● **Requirement**
Add the next paragraphs of the text.

● **Text**
Ingredients

  • 1 cup (2 sticks) unsalted butter
  • 9 ounces bittersweet (not unsweetened) or semisweet chocolate, chopped
  • 3/4 cup sugar
  • 5 large eggs
  • 1/2 cup ground toasted hazelnuts
  • 3 cups strained fresh tangerine or orange juice
  • 1/3 cup sugar
  • 2 1/2 teaspoons unflavored gelatin
  • 3 tablespoons fresh lemon juice
  • 14 ounces imported white chocolate (such as Callebaut or Lindt), chopped
  • 6 tablespoons sour cream
  • 2 cups chilled whipping cream
  • 9 ounces imported white chocolate (such as Callebaut or Lindt)
  • Unsweetened cocoa powder
  • Fresh raspberries
  • Fresh mint sprigs

Method

  • Preheat oven to 325F.
  • Butter 9-inch-diameter springform pan with 2 1/2-inch-high sides.
  • Line bottom with parchment.
  • Butter parchment.
  • Dust pan with flour.
  • Melt butter and chocolate in heavy large saucepan over low heat, stirring constantly until smooth and melted.
  • Remove from heat and whisk in sugar, eggs and ground nuts.
  • Pour batter into prepared pan.
  • Bake cake until toothpick inserted into center comes out with very moist crumbs attached, about 45 minutes.
  • Cool completely on rack (cake will fall and crack).
  • Release cake pan sides.
  • Turn out cake onto work surface.
  • Peel off parchment.
  • Cut off outer 1/2-inch edge of cake.

● **Data**

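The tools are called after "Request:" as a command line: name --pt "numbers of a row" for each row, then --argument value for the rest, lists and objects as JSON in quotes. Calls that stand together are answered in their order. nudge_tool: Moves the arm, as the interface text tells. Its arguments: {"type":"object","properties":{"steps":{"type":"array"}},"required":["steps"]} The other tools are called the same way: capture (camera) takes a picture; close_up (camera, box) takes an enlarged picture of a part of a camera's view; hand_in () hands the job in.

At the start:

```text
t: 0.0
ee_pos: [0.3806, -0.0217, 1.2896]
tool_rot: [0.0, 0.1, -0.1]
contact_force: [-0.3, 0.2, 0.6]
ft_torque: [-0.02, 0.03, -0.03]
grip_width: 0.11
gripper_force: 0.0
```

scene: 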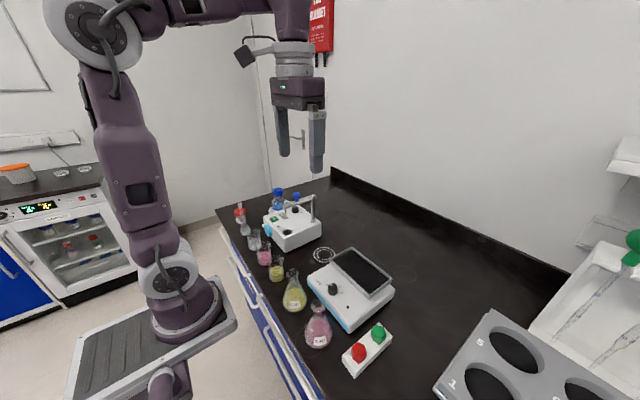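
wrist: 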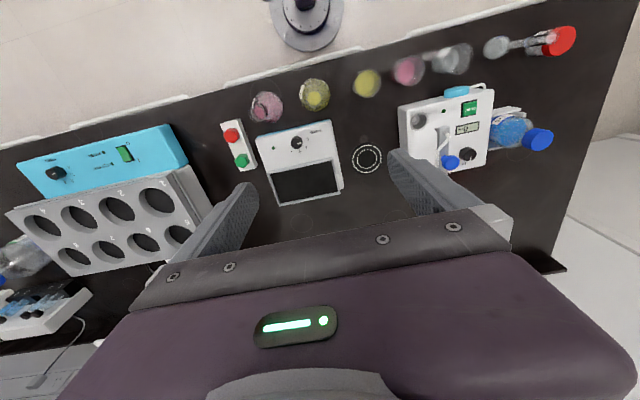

==

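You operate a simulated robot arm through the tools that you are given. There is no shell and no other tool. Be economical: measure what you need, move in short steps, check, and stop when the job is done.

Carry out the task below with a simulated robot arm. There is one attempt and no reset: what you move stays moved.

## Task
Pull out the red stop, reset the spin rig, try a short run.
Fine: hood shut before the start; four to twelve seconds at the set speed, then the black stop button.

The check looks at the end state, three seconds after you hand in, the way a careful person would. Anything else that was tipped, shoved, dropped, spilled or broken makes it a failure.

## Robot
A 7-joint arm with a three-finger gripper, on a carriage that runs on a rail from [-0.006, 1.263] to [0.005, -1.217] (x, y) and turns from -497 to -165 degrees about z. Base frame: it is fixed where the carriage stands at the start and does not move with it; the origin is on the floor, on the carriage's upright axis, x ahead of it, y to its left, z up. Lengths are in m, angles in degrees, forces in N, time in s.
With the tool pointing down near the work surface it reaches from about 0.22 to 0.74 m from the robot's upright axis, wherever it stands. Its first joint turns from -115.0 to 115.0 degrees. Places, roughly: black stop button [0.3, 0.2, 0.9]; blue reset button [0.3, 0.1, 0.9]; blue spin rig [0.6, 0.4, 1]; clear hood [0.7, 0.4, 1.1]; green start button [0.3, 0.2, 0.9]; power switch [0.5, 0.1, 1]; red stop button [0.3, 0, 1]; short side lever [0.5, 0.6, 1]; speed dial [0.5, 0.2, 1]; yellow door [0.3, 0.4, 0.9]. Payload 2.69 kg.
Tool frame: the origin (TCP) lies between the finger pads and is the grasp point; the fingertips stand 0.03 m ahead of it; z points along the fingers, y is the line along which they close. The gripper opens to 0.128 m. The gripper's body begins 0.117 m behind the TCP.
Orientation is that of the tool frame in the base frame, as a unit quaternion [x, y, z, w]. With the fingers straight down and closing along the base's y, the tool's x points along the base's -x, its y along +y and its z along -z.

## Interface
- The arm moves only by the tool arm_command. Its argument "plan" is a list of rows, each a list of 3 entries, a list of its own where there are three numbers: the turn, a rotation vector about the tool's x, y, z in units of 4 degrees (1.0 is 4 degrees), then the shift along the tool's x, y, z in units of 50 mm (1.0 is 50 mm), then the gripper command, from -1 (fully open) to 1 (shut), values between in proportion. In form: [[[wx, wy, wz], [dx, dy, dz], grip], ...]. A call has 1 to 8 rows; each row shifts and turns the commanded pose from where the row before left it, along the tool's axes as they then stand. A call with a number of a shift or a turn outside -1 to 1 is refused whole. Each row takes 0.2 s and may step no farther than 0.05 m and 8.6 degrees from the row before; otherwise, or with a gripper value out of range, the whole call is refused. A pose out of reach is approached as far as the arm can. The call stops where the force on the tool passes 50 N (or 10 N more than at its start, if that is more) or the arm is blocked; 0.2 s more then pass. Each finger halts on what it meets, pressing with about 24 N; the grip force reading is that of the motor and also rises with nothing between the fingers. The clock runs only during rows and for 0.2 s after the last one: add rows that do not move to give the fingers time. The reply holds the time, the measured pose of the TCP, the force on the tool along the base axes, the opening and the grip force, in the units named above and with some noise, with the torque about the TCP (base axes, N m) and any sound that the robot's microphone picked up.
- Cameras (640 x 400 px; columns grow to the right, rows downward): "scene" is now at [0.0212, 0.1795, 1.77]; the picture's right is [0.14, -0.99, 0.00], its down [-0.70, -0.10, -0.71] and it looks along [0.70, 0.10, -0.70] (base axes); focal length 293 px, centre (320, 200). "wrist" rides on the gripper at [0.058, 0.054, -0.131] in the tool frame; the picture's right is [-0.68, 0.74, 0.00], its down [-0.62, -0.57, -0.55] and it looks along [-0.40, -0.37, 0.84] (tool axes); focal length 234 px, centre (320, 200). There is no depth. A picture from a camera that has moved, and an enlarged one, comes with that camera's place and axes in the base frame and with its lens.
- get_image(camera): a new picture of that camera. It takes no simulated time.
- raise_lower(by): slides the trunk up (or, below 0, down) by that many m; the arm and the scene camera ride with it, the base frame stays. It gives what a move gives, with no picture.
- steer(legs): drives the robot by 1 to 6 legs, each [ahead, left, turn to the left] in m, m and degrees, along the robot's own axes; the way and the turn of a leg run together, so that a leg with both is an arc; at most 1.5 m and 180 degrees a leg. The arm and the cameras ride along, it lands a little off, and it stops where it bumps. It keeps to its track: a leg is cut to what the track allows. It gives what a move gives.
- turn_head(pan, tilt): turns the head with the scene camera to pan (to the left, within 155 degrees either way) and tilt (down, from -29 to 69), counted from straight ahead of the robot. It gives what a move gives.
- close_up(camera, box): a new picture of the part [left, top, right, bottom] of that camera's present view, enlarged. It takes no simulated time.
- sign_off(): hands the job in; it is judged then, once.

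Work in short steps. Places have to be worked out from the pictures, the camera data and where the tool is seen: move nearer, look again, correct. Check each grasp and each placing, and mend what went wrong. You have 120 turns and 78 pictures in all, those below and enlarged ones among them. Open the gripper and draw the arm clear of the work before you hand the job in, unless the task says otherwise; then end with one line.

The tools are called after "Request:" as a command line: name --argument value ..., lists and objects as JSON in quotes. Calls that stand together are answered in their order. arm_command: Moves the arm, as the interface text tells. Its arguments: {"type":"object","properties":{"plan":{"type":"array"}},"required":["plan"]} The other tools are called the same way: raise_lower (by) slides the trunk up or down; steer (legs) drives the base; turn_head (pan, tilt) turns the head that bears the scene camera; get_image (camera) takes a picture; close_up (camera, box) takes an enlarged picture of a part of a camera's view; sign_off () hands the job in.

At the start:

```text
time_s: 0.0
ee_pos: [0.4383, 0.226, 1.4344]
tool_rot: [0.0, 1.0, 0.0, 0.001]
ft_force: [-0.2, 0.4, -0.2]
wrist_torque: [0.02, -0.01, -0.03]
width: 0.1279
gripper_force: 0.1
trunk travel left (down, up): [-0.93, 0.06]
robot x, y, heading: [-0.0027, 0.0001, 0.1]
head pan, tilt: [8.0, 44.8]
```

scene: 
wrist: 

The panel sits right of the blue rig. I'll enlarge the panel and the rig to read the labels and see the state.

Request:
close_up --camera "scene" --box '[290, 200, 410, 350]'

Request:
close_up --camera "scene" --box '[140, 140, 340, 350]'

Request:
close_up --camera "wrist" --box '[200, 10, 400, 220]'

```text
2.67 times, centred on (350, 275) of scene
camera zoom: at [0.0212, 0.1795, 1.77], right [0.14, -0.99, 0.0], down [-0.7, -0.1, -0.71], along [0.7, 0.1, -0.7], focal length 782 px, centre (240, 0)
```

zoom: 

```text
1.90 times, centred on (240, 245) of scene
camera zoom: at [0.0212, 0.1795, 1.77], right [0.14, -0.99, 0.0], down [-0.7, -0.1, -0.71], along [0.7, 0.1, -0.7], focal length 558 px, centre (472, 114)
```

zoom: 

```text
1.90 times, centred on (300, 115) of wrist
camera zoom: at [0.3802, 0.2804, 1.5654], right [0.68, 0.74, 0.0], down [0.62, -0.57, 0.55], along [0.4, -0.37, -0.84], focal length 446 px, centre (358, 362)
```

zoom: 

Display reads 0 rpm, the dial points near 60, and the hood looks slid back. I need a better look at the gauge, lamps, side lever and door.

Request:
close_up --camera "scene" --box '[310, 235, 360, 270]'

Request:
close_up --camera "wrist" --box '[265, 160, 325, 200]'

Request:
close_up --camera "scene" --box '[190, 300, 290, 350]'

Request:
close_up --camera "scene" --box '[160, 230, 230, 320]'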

==

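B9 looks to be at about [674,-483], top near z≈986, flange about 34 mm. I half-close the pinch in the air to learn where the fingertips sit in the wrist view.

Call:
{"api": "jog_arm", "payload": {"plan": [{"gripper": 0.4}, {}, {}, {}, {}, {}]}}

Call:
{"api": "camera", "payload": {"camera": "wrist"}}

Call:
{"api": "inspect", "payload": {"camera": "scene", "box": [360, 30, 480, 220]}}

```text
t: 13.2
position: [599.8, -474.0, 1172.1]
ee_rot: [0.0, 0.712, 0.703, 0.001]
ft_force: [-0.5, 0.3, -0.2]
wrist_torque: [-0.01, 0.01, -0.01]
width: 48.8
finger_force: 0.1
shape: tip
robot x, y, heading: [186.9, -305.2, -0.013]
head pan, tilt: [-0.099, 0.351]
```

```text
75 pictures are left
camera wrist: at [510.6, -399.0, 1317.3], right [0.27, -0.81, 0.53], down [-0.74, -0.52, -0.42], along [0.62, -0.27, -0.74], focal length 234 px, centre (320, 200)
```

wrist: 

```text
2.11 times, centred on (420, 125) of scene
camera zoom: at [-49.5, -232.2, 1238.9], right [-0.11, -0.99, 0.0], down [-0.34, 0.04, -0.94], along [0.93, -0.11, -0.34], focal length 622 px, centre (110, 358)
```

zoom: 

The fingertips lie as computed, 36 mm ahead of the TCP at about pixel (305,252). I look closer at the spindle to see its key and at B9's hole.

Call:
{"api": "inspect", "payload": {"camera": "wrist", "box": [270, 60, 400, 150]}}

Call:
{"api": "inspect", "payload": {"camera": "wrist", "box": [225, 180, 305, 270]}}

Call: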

● **In response**
  • Clean cake pan.
  • Reattach cake pan sides; brush sides of pan with vegetable oil.
  • Set cake in center of pan (there will be space around cake that will be filled in with mousse).
  • Refrigerate cake.
  • Boil tangerine juice and sugar in heavy large saucepan until reduced to 1 1/2 cups, about 20 minutes.
  • Meanwhile, sprinkle gelatin over lemon juice in small bowl.
  • Let stand 10 minutes to soften.
  • Add gelatin mixture to tangerine juice mixture and stir to dissolve.
  • Add 14 ounces white chocolate and whisk over low heat just until melted.
  • Whisk in sour cream.
  • Pour into large bowl.
  • Chill mixture until cool and thickened but not set, whisking occasionally, about 1 hour 45 minutes.
  • Beat chilled whipping cream to stiff peaks.
  • Fold into white chocolate mixture.
  • Pour mousse over cake in pan, covering top and sides completely.
  • Refrigerate cake overnight.
  • Using vegetable peeler, shave 9 ounces white chocolate into thin curls (if white chocolate is too hard to shave, place briefly in warm place to soften slightly).
  • Run small sharp knife around pan sides to loosen cake.
  • Release pan sides.
  • Place cake on platter.
  • Sprinkle chocolate curls over top of cake.
  • Press more chocolate curls around sides of cake, covering completely.
  • Place cocoa powder in fine sieve.
  • Dust cocoa very lightly over chocolate curls.
  • (Can be prepared 1 day ahead.
  • Cover and refrigerate.)
  • Garnish cake with raspberries and mint sprigs.
  • Serve cold.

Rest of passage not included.